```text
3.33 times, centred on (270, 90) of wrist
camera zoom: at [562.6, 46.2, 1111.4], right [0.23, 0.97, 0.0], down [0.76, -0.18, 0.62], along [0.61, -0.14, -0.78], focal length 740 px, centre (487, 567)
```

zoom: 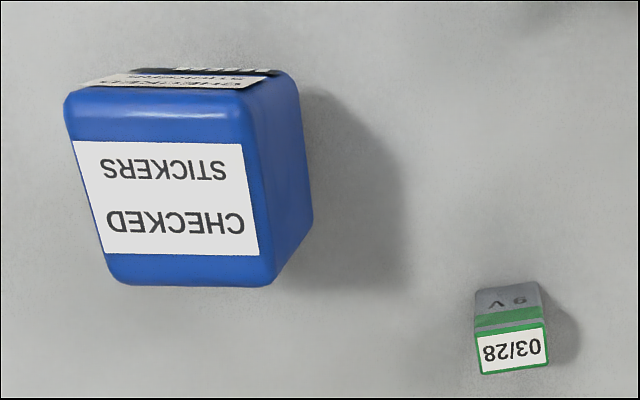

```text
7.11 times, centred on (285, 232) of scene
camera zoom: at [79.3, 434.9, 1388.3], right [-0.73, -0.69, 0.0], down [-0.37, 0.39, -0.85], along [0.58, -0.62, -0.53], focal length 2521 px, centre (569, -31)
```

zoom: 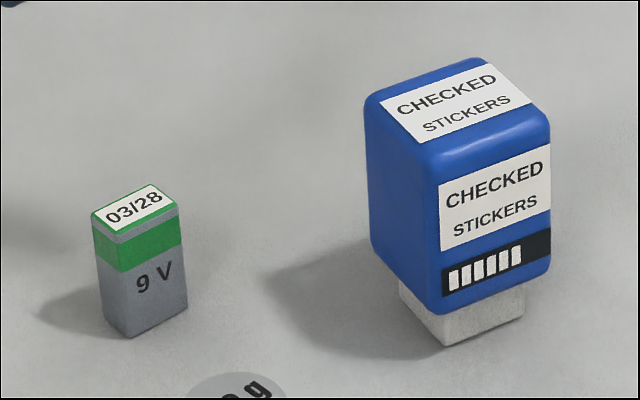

━━━━━━━━━━━━━━━━━━━━

__Page__.
Jerry Roach of Cuckoo's Nest: Not Dead


Controversy and the Cuckoo's Nest–it's as if Jerry Roach
never left us.
But many assumed the owner of the former Costa Mesa punk rock club had left
permanently.

“People thought I was dead,” he tells me with a chuckle.

]

Actually, after the Nest's 1977-'81 run, Roach went on to
open other nightspots in Orange County before moving first to Los Angeles and
then Costa Rica. He calls himself “sort of a transient now,” as he was called
back to Santa Ana
to help one of his sons.

He's also back in town to help promote the new Cuckoo's Nest
documentary We Were Feared, which makes its world premiere today as part of the Newport Beach
Film Festival.

Which brings us to the latest Cuckoo's Nest controversy. As detailed in “Punks vs. Suits,” Roach claims he owns the footage that what
would become the 1983 documentary Urban Struggle: The Battle of the Cuckoo's Nest. Writer-curator Paul Young, who shot the footage, claims he owns it and has threatened legal action because much of Urban Struggle is used in We Were Feared without his consent.

If Jerry Brown's Suede Denim Secret Police do not stop the We Were Feared screening today (or repeat showing Tuesday), the audience will be in for quite a treat, as Jonathan W.C. Mills' documentary is like a metal boot to the head, jolting viewers back
to the birth of hardcore punk in Orange County.

We Were Feared skillfully enhances the Urban Struggle
footage
that was released in 1983 with new interviews. The soundtrack's hard
chords seem fresh considering the current American Idolization of
popular music.

Given all the shitstorms Roach encountered then and again with the Nest, he could only joke about
it.

“First they banned dancing at the Cuckoo's Nest,” he said during our chat, referring to a law the city of Costa Mesa passed aimed at shutting down the club. “I wonder
if
they will arrest me [today]. Am I allowed in the city? Did they put my picture
up in
the post office? 'Don't let this guy in the city, he might film you. He
might
fuck you over.'”

Yes, this impunksario gives as well as he gets. He's heard early in the film saying of cops, city
leaders and an alarmed citizenry, “I wanted to shove punk rock up their asses.”


His late, great hellhole hosted live
shows by X, 999, the Go-Gos, the Ramones, Red Cross, Black Flag, the Minutemen,
the Circle Jerks, the Blasters, the New York Dolls and the grandpappy of punk,
Iggy Pop (among hundreds of other acts).

━━━━━━━━━━━━━━━━━━━━

__Task details__. Produce the text that comes next in the page.

__Response__.
It was also the proving grounds for local talent like D.I.,
TSOL, the Adolescents, Social Distortion, Agent Orange and the Vandals, which released
two songs based on mayhem in the Nest's parking lot, “Urban Struggle”
and “The Legend of Pat Brown.”

We Were Feared not only credits the Nest as being the place where
slamdancing–later renamed moshing–was born, but the filmmakers tracked down its supposed inventor, Jim Trash (now known as Jim
Decker
), who is reluctant to take credit on screen.

Roach says the anti-dance law was the last straw for him, explaining he did not want to see kids arrested for expressing themselves. The original Zubie's, the former cowboy bar across the parking lot
name checked in “Urban Struggle,” later took over the Nest and renamed it Zubie's Chicken Coop. Both Zubie's structures were eventually torn down amid a transmission shop's expansion.

The Nest may be long gone, but Roach has never stopped clinging to its place–or his–in music history. He notes that Hilly Kristal, founder of legendary New York punk venue
CBGB; Brendan Mullen, founder of LA's Masque; and Malcolm McLaren,
the
so-called inventor of punk rock, are all dead now. “I'm like the
Keith Richards of punk rock promoters,” Roach tells me. “I'm all that's left.”

Not that he did not have rocky relationships with bands, most
famously the Adolescents, which was essentially the Cuckoo's Nest house band.
Their shows filled the club just as consistently as the national acts did, but
when band members learned Roach paid them less than he did the out-of-towners, they bitched about him in the
music press.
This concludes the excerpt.